-------- DOCUMENT EXTRACT

I’ve just returned home from Milford Writers’ Conference after a gruelling week of reading, critting, eating, talking, drinking and laughing. If that doesn’t sound like hard work, try it some time. Milford is an intense experience. The reading workload this year consisted of twenty seven pieces, close to 180,000 words to be not only read, but read again and critiqued thoroughly to a professional level. (Yes, of course we sent pieces out by email and made a start before the week began.) Crits have to be constructive. What we’re trying to do is make each piece we crit that little bit better, even the ones that are good enough to publish as is. There’s always some way to make a piece better.
Jim Anderson, Sue Thomason, Terry Jackman, Vaughan Stanger, Sue Oke, Jaine Fenn, Lix Williams, Bob Neilson, Jacey Bedford, Matt Colborn, Heather Lindsley, Mark Bilsborough, Deirdre Saoirse Moen, Cherith Baldry.
All fifteen writers attending have been previously published, though may be at different stages of their career as short story writers or multi-selling novellists. The standard is frighteningly high. Writers sometimes bring samples of what they think is their best work, or they may bring pieces they know they’re having trouble with.
I took a stand-alone short story and the beginning of my new novel, already under contract to DAW. The short story gained a few neat suggestions for improvement, but in general it had no terminal problems. My novel chapter, however, contained way too much backstory packed into the opening pages. I’d suspected this and it was the main reason I’d taken it. I needed to know what I could get away with cutting out. Most of the first seven pages, apparently. The crits I received were a tremendous help. I needed to write those seven pages to work my way back into writing about my characters because I finished the first book some time ago, but my readers won’t need to read them.

----------------
-------- DATASET EXTRACT

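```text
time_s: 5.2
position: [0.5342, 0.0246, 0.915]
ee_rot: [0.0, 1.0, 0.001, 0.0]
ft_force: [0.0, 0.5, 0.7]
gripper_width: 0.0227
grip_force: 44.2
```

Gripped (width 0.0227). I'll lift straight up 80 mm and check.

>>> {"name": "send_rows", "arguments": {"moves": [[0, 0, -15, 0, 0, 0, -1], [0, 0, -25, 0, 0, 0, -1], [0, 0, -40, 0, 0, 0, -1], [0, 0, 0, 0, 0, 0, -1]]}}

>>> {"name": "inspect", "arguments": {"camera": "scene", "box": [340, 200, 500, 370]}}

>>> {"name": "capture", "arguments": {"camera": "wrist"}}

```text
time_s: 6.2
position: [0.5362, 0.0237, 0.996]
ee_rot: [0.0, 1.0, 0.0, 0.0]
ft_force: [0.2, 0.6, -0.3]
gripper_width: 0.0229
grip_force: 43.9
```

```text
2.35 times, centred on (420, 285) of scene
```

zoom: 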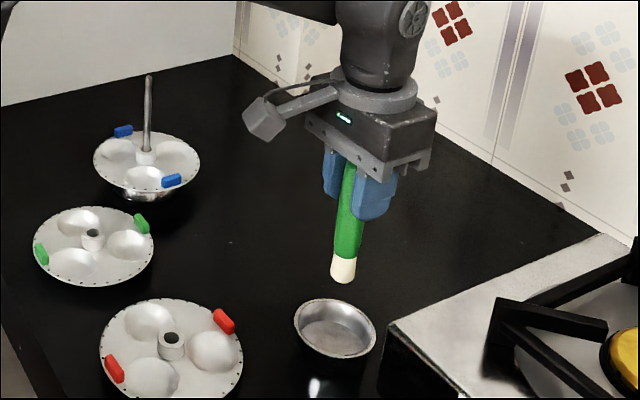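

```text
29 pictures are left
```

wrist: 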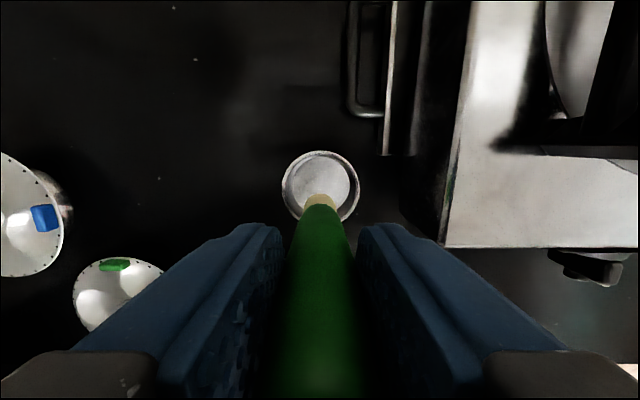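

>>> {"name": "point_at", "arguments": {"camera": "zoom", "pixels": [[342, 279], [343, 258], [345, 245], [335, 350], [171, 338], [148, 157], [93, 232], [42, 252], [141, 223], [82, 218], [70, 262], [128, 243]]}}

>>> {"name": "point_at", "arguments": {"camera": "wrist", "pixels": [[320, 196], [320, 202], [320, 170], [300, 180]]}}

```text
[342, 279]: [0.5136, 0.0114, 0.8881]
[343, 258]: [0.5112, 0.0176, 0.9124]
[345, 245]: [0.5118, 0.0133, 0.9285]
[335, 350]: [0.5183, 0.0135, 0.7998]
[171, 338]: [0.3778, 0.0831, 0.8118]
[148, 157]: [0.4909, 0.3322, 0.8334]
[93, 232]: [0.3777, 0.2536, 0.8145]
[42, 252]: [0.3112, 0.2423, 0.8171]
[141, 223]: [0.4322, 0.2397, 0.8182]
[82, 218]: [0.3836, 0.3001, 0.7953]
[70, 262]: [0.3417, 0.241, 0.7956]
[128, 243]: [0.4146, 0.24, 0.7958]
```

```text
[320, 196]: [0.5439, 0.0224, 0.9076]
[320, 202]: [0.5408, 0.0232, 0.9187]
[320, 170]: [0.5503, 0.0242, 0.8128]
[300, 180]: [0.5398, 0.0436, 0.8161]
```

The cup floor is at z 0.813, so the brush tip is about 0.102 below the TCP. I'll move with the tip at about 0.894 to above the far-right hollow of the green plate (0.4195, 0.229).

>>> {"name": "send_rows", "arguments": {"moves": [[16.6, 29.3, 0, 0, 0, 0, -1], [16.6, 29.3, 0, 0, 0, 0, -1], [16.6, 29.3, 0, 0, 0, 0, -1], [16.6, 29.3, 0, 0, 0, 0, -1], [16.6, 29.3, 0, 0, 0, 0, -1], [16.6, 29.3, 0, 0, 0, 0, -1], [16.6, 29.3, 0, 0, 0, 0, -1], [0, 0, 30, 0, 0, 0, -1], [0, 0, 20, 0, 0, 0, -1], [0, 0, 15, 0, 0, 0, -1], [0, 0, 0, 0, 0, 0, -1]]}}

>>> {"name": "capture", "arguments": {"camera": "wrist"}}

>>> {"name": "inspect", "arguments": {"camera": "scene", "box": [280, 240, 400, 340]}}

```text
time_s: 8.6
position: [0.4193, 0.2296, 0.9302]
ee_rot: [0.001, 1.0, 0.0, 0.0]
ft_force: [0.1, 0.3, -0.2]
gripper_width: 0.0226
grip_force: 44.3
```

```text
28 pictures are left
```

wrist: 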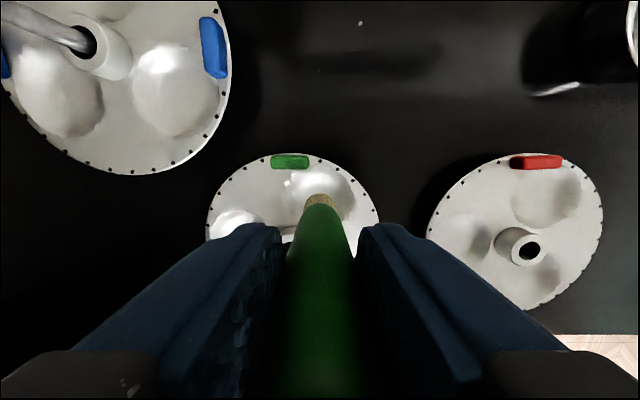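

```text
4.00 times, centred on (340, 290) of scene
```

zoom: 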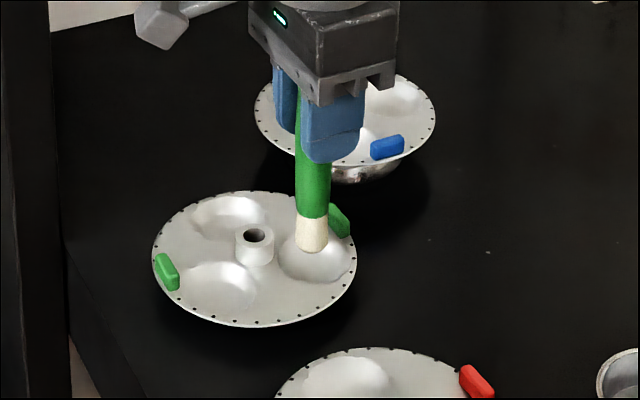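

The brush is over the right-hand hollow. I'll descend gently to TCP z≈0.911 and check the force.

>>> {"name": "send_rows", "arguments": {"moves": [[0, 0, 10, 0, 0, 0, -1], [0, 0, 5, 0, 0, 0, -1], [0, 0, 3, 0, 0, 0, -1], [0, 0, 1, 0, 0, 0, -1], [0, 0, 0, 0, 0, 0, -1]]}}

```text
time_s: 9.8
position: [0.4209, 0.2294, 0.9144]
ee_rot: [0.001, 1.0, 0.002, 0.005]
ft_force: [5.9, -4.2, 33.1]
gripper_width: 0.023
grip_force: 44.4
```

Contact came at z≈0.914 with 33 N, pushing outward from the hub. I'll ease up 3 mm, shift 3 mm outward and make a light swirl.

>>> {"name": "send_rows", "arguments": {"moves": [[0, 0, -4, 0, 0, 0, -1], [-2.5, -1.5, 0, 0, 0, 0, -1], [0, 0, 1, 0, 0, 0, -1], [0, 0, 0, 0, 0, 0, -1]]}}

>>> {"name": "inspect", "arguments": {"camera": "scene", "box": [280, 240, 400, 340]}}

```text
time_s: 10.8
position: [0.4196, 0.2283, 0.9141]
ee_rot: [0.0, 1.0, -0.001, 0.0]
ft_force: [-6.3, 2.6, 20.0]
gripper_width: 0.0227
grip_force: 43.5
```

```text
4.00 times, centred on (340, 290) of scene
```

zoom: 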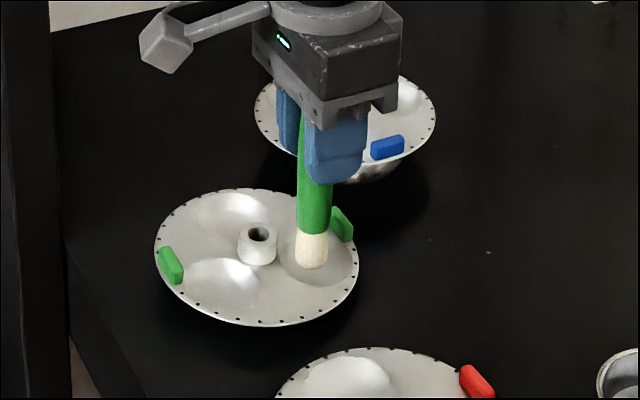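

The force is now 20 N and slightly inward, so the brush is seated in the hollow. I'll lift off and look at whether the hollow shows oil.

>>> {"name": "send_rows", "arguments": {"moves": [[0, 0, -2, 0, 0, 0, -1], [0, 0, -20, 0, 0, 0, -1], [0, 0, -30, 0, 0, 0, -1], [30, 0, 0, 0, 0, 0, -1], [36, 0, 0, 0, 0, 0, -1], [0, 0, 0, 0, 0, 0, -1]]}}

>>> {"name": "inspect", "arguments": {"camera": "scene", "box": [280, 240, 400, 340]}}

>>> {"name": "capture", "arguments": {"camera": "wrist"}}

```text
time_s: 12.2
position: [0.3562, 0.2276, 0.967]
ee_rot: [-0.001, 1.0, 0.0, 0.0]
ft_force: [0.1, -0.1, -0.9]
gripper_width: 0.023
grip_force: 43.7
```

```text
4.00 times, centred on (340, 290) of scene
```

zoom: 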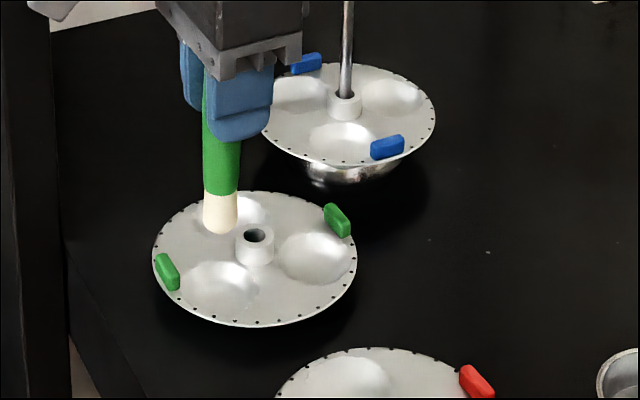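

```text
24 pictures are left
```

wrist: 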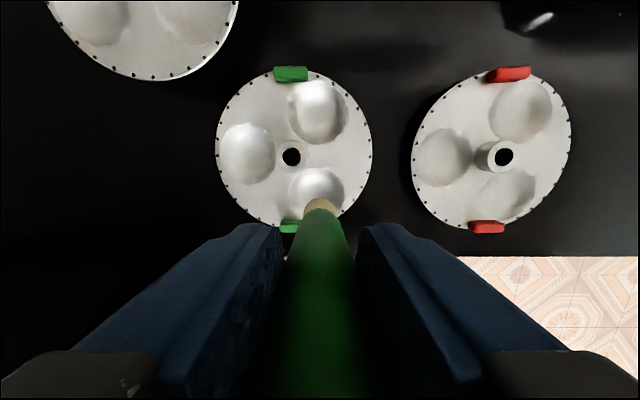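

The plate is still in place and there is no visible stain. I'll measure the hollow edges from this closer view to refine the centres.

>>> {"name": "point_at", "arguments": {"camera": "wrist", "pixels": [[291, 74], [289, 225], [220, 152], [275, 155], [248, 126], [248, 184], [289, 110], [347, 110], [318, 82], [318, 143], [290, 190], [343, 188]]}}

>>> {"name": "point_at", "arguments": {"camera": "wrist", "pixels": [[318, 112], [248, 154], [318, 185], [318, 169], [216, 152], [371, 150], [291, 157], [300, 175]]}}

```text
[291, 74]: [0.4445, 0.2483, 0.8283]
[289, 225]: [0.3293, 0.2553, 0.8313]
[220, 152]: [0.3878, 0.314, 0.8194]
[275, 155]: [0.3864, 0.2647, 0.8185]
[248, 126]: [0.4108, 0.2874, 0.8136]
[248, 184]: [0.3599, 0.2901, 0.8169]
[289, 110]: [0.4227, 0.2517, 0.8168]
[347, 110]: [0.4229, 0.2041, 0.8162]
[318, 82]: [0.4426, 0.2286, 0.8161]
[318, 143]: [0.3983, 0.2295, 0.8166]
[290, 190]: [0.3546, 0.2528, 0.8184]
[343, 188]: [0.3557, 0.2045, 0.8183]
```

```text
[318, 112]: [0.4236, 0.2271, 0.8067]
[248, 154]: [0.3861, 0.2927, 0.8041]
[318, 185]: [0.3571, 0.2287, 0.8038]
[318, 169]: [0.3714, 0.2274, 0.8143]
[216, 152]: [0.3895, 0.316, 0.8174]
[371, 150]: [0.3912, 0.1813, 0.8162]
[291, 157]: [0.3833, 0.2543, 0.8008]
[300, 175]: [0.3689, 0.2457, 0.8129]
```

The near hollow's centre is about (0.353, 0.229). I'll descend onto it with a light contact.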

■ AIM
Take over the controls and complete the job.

----------------

■ AIM
Please copy out the portion of the document extract from "I’ve just returned" to "a piece better." without changes.

■ OUTPUT FOR THIS EXERCISE
I’ve just returned home from Milford Writers’ Conference after a gruelling week of reading, critting, eating, talking, drinking and laughing. If that doesn’t sound like hard work, try it some time. Milford is an intense experience. The reading workload this year consisted of twenty seven pieces, close to 180,000 words to be not only read, but read again and critiqued thoroughly to a professional level. (Yes, of course we sent pieces out by email and made a start before the week began.) Crits have to be constructive. What we’re trying to do is make each piece we crit that little bit better, even the ones that are good enough to publish as is. There’s always some way to make a piece better.